··· PROVIDED TEXT ···
The Challenge of Social Justice

by RJ Limpo

Social Justice is defined as the fair and just relation between the individual and society (source: Wikipedia). It is easy to imagine that in an ideal world, administration of such fairness would be easily attainable. However, looking closely at the local setting, we would be hard pressed to find such an ideal. Specially if we look into the social services that our government has to provide for.
For example, let us look closely into the workings of our local jail facilities.

Each municipality has a city jail. This is supposed to be the “holding area” for an accused aka PDL (persons deprived of liberty) to await promulgation as to whether he or she will in fact be convicted or otherwise. In the meantime, should the PDL be reliant on the PAO or the Public Attorneys Office for representation, (unless they can afford a private attorney) and find a schedule at the local courts for the hearings to be heard, It will take no less than a couple of months up to a couple of years to reach a decision.
··· SOURCE EXCERPT ···
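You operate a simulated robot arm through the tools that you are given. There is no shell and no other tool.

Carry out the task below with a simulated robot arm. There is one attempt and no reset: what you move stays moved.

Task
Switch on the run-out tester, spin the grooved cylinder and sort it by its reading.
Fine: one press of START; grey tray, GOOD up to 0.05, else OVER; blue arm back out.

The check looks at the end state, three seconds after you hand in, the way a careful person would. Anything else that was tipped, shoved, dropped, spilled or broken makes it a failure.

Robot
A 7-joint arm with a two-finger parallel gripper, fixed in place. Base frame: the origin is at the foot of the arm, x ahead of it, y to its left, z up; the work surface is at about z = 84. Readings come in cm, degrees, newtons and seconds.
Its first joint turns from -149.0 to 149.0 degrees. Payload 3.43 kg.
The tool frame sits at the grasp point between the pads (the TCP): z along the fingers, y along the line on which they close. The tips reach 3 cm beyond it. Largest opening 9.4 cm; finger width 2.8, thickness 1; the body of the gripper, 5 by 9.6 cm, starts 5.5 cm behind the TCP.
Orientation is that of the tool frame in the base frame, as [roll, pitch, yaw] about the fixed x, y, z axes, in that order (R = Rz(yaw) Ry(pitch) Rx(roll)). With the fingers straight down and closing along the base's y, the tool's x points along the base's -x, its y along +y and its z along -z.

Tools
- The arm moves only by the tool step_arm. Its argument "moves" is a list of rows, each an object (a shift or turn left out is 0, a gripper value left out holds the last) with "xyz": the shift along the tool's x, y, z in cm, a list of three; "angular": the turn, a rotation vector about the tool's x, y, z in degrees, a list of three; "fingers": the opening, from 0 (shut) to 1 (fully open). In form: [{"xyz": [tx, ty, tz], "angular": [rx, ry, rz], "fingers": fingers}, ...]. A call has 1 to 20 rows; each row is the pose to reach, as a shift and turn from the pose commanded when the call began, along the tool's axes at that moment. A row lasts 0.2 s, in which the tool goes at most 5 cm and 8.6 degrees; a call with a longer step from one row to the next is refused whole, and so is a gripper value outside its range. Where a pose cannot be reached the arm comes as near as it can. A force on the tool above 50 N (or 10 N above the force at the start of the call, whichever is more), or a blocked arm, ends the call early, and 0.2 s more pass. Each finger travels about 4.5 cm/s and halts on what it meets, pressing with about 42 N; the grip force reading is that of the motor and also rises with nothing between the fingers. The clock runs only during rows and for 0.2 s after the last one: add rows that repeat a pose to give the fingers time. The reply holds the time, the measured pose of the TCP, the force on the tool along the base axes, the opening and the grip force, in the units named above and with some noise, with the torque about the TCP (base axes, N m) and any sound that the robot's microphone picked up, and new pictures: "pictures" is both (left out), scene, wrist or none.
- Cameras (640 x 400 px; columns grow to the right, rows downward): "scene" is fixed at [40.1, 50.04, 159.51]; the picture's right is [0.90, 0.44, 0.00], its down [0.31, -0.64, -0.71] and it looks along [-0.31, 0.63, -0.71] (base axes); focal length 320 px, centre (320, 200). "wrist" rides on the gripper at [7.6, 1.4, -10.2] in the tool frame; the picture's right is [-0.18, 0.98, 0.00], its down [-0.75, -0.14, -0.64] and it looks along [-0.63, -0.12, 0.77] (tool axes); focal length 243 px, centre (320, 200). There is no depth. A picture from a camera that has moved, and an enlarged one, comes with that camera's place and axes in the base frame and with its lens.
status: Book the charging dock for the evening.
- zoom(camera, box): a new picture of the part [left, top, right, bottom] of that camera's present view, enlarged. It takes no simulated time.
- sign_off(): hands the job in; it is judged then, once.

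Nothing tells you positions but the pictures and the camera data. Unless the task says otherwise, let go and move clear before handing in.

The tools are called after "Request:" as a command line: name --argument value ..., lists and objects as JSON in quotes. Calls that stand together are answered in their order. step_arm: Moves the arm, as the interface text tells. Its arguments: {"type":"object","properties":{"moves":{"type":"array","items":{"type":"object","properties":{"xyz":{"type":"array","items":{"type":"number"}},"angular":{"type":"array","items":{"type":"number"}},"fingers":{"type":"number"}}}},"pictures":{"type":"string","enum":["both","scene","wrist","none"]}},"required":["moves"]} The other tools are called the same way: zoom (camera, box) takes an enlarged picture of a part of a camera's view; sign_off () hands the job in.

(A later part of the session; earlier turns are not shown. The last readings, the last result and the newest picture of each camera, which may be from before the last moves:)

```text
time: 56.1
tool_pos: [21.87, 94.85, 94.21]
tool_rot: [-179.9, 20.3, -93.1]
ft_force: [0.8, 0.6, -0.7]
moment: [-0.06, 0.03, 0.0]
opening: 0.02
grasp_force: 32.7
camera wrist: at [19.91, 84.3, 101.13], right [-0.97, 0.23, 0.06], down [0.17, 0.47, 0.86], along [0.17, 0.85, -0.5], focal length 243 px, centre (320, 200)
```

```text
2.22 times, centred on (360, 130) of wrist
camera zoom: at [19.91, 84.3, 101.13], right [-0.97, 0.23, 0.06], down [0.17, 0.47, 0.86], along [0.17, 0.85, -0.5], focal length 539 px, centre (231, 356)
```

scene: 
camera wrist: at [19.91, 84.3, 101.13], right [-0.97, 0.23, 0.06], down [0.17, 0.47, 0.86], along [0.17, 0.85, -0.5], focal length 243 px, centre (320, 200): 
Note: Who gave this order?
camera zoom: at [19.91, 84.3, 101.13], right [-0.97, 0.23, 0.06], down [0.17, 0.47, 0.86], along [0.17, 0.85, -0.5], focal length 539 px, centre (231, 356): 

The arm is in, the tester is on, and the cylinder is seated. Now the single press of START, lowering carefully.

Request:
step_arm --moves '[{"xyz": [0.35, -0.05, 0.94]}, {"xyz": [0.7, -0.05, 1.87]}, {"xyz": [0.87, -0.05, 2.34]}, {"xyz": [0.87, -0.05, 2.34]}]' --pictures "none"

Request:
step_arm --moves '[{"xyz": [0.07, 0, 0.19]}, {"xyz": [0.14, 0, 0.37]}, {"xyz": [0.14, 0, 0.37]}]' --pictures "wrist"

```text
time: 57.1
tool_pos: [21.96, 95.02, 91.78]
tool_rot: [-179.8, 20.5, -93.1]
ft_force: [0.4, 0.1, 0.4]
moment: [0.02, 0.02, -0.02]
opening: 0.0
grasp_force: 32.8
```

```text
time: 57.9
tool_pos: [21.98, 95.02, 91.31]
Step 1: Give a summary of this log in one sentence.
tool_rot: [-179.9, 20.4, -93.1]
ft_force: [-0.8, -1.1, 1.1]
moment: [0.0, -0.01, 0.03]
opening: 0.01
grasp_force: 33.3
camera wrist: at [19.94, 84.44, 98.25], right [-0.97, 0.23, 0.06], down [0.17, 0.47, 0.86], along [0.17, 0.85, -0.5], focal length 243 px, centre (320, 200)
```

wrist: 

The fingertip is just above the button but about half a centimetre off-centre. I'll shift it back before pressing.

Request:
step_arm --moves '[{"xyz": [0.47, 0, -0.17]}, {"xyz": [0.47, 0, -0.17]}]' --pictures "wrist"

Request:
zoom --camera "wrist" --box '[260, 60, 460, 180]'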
···
§ WRITTEN TASK 1
Extract and reproduce exactly the lines opening with the line containing "Carry out the" and closing with the line containing "The tool frame sits", inclusive.
§ WRITTEN TASK 2
Add the next paragraphs of the provided text.

§ FINAL RESULT 1
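Carry out the task below with a simulated robot arm. There is one attempt and no reset: what you move stays moved.

Task
Switch on the run-out tester, spin the grooved cylinder and sort it by its reading.
Fine: one press of START; grey tray, GOOD up to 0.05, else OVER; blue arm back out.

The check looks at the end state, three seconds after you hand in, the way a careful person would. Anything else that was tipped, shoved, dropped, spilled or broken makes it a failure.

Robot
A 7-joint arm with a two-finger parallel gripper, fixed in place. Base frame: the origin is at the foot of the arm, x ahead of it, y to its left, z up; the work surface is at about z = 84. Readings come in cm, degrees, newtons and seconds.
Its first joint turns from -149.0 to 149.0 degrees. Payload 3.43 kg.
The tool frame sits at the grasp point between the pads (the TCP): z along the fingers, y along the line on which they close. The tips reach 3 cm beyond it. Largest opening 9.4 cm; finger width 2.8, thickness 1; the body of the gripper, 5 by 9.6 cm, starts 5.5 cm behind the TCP.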

§ FINAL RESULT 2
Meanwhile, as one enters the facility, their world stops. Instantaneously finding oneself in a room full of strangers, sharing a 30 square meter with anywhere between 50-60 people in it. Sharing only one bathroom with only one bath allowed per day with one timba of water as your ration.

Most of the day is spent here. Inside the cell. Day in and day out.

This absence of Social Justice is what drives our efforts at the SSAP – Prison Ministry to keep servicing the needs of PDLs in terms of Spiritual building through weekly catechism classes and quarterly social integration programs to keep them in touch with what is going on outside the iron bars and the concrete walls.

And among the most recent projects that have gotten off the ground is the bakery at the Makati City Jail. Through your generous donations, PDLs are now able to produce their own bread products which they use to generate funds to supplement their basic needs in the facility. Since most of the donations came from our parish, we aptly and fondly call the bakery Pan de San Antonio.

Projects like these keep the PDLs busy, productive and made to feel useful instead of wallowing in midst of their suffering.

Incidentally, October 24-30 is National Corrections Consciousness Week (NACOCOW) which is a nationwide campaign of the Bureau of Jail Management and Penology (BJMP) to showcase talents and uplift the spirits of PDLs. In line with this, we will be offering some of the bread products produced at the MCJ bakery during this weekend. We pray for your continued support to the SSAP ministries.

As published in the October 23 issue of the Parish Bulletin.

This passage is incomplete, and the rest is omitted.